Nothing beats a good black and white photograph. I love the simplicity of them, and am constantly drawn towards monochromes when processing. There are several ways to convert an image to black and white in Lightroom. Once you have an image in monochrome though, how take you create the “wow factor”?
Lighting Editing: Contrast and Luminance
The keys to stunning black and white images is your use of light, and the tonal range within the frame. The way you utilize light is determined as you shoot, while the tonal range can be adjusted in post processing to draw attention to where you want it. Yes, factors within the frame do affect tones (such as clothing and background colours), but post processing ultimately puts the final touches that make black and white images more effective than colour. P.S. Can you tell I’m canadian? I like to say colour, not color, eh?
A general guideline to great black and white images is:
* Good use of light when you capture your image
* In processing: global contrast, local contrast, luminance
The following concepts are described for lightroom, but can be applied with any processing software.

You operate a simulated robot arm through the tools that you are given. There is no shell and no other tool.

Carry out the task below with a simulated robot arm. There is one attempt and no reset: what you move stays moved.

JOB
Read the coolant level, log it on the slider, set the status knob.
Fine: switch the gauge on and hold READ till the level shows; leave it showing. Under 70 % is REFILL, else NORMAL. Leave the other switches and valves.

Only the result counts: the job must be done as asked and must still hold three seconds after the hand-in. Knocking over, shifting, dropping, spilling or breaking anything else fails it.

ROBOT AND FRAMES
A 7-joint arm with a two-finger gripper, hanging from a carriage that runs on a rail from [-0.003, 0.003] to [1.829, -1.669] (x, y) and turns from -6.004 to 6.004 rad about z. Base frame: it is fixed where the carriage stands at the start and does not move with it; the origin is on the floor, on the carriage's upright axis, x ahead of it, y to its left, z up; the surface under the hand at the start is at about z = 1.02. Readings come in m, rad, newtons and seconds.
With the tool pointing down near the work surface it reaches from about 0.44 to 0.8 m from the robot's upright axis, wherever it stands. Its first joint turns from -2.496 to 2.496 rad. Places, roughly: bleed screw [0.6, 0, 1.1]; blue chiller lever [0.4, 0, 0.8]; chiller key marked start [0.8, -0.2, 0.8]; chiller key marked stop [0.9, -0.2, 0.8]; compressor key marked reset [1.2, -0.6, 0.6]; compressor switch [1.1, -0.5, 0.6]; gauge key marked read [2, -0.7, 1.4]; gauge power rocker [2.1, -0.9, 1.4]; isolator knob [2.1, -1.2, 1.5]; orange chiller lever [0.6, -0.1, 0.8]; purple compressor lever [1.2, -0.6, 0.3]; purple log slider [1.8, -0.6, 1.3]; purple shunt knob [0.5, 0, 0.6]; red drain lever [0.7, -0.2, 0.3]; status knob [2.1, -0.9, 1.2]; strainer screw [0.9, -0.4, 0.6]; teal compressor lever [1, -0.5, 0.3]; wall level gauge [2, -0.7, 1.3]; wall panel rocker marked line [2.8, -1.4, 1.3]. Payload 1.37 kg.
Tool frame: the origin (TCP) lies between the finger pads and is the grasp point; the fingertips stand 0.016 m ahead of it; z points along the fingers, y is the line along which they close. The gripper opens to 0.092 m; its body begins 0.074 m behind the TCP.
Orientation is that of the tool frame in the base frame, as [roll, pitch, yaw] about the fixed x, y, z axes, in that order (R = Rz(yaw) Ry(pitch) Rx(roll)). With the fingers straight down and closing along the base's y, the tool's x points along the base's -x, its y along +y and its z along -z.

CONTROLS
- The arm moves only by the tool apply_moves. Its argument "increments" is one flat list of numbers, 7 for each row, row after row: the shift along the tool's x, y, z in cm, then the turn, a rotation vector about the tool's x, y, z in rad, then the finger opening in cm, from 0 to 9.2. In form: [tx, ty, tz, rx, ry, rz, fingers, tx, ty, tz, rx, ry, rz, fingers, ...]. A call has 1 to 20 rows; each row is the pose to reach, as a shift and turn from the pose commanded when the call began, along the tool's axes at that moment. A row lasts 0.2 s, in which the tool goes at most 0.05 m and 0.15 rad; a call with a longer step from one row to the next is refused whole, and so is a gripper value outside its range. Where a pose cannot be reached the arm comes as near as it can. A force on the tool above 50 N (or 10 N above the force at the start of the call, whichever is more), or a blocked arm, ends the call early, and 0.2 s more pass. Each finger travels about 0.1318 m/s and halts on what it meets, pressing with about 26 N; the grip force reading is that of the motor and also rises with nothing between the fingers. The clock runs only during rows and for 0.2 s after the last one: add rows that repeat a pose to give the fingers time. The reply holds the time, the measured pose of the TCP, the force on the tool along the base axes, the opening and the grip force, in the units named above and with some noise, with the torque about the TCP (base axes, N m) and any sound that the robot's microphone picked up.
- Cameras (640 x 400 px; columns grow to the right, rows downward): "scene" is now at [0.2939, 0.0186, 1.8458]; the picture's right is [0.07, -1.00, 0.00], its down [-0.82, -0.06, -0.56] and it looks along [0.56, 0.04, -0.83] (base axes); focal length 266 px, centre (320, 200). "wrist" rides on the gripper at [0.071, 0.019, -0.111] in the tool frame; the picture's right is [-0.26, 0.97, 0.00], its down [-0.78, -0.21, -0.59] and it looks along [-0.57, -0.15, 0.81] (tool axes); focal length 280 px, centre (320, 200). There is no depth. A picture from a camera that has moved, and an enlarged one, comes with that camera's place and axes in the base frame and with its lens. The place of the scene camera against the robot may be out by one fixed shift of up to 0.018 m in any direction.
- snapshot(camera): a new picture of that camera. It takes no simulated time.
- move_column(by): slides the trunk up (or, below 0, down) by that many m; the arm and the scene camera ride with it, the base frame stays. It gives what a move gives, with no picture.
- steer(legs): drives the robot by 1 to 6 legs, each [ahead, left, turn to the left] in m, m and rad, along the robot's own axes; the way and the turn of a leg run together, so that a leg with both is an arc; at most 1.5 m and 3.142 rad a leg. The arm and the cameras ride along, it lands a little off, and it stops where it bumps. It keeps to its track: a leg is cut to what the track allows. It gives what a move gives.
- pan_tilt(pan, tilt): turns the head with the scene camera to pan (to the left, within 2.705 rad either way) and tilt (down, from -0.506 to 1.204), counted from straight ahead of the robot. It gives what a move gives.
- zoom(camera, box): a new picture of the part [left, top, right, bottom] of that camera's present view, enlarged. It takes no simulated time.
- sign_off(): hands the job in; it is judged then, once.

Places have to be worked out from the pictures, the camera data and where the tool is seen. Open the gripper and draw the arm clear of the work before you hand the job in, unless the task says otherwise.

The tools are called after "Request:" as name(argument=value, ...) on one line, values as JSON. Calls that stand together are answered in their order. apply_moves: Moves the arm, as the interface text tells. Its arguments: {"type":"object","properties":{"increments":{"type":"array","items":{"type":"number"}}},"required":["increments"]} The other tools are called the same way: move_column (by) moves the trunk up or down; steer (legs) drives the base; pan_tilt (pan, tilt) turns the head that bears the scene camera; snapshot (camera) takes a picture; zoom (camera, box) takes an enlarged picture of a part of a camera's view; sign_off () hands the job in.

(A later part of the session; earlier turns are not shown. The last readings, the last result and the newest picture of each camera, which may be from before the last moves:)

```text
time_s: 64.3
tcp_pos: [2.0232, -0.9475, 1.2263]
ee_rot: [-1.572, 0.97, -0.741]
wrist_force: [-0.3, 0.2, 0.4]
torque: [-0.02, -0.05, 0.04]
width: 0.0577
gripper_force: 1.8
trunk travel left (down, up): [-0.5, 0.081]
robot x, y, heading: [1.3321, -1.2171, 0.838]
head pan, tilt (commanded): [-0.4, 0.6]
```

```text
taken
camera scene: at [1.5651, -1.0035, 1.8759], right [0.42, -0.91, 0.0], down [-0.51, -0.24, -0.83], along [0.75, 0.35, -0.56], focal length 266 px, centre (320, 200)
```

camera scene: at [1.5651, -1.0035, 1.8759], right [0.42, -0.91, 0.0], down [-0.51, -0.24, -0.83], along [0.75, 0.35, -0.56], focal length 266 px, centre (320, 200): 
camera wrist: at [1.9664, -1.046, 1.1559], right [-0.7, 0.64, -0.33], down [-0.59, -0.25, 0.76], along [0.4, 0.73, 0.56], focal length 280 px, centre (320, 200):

Please note these are also based on the assumption that your exposure and white balance were either correct sooc, or have already been corrected. If you are following along and haven’t done that, go and do it now!
What exactly is contrast? It’s the relative difference between the dark and light areas of your image. In other words, and image with good contrast has both dark shadows and bright highlights.
Some images may be considered high or low key, and may have have all tones represented, but you can still ask – Are the dark areas as dark as they are supposed to be? Do you want to make them darker to enhance the mood of your image? Do you want to make them a little lighter to soften the mood of your image? Essentially, for a “clean” black and white edit, you want your shadows to be true shadows, and your highlights to be bright. Dull highlights can make your picture look washed out, while a lack of shadows can lead to that dreaded word… muddy.
So how can you go about taking this:
First, adjust the overall image.
Set your black and white points, using the sliders. Slide the “blacks” to the left slightly to pull your histogram towards the left. Then pull the white slider to the right.
If you have correct exposure, then by slightly darkening the blacks and brightening the white can make it pop nicely!
Notice how this stretches my histogram out more?
Tip: To check for clipping, hold down the alt key while making your adjustments.
Next you’re going to make slightly more aggressive changes to the overall contrast. You can do this with the contrast slider. This makes the changes across the full tonal range. I prefer setting the black and white points independently, so I don’t personally use this option often, but be aware that it is an option.
Instead, use the tone curve. I prefer this method because I can select where I want contrast.
The steeper the slope, the more contrast at that range.
A simple “s” curve will create more contrast through the midtones, leaving the black and white points untouched.
Creating a “bump” increases the brighter areas of the midtones, but notice how the lighter midtones are slightly flatter? This means there is more contrast right in the mid-range (steeper slope) and slightly less contrast at the upper end. Why does this matter? This is usually the range that skin falls into, and a slight decrease in contrast here can minimize wrinkles (hint – great for selfies!)
You’ll need to stick with the combined RGB channel for this section. Using individual channels will create a colour tint.
As another option, you can use the adjustment brush and increase contrast slightly there. This will create contrast on full tonal range, but only where you brush it on, and you can be subtle l with the opacity here too.
You can even play around with vignettes. While this isn’t “true” contrast, darkening the edges of the frame slightly will draw viewers in and creates a subtle change in tones to direct the eye. However, don’t be heavy-handed with this one! A vignette done well should look like no vignette was done!
Luminance comes from the latin word for light, and is “the quantitative measure of brightness of a light source or an illuminated surface.” Basically, it’s a fancy word for brightness.
Increasing the exposure will increase the overall brightness. Adjusting the tone curve will only affect certain tonal ranges, but the effect will apply to all RGB channels at that point.
But, the B & W colour sliders in the HSL panel can increase the luminance for just one specific colour. It’s a great way to make skin look gorgeous, to create lush lips, and also to minimize distractions such as clothing.
Want to brighten skin up a little?
Or, use the dropper to select a specific area, which might increase a few colours (i.e. skin might be both the red and orange slider).
Not all skin is the same! So keep in mind there are no set rules for where to move the sliders to!
Is your child wearing an obnoxiously patterned shirt? Because mine do that all.the.time. You can darken some areas and brighten others to minimize this. Or, play it up if that’s part of their personality.
I used the droppers here to tone down the patterns in her clothes. I try to make sure that it’s still there a little, because I think that they way kids dress themselves adds to the story, but that’s a personal choice and you may prefer to minimize it even more.
So to recap, a good strategy is to get a full tonal range with the black and white points, adjust global contrast, then selectively adjust local contrast using either the tone curve or adjustment brush. Tweak your colour sliders to increase luminance as desired and voila! Your images have a little extra sparkle now.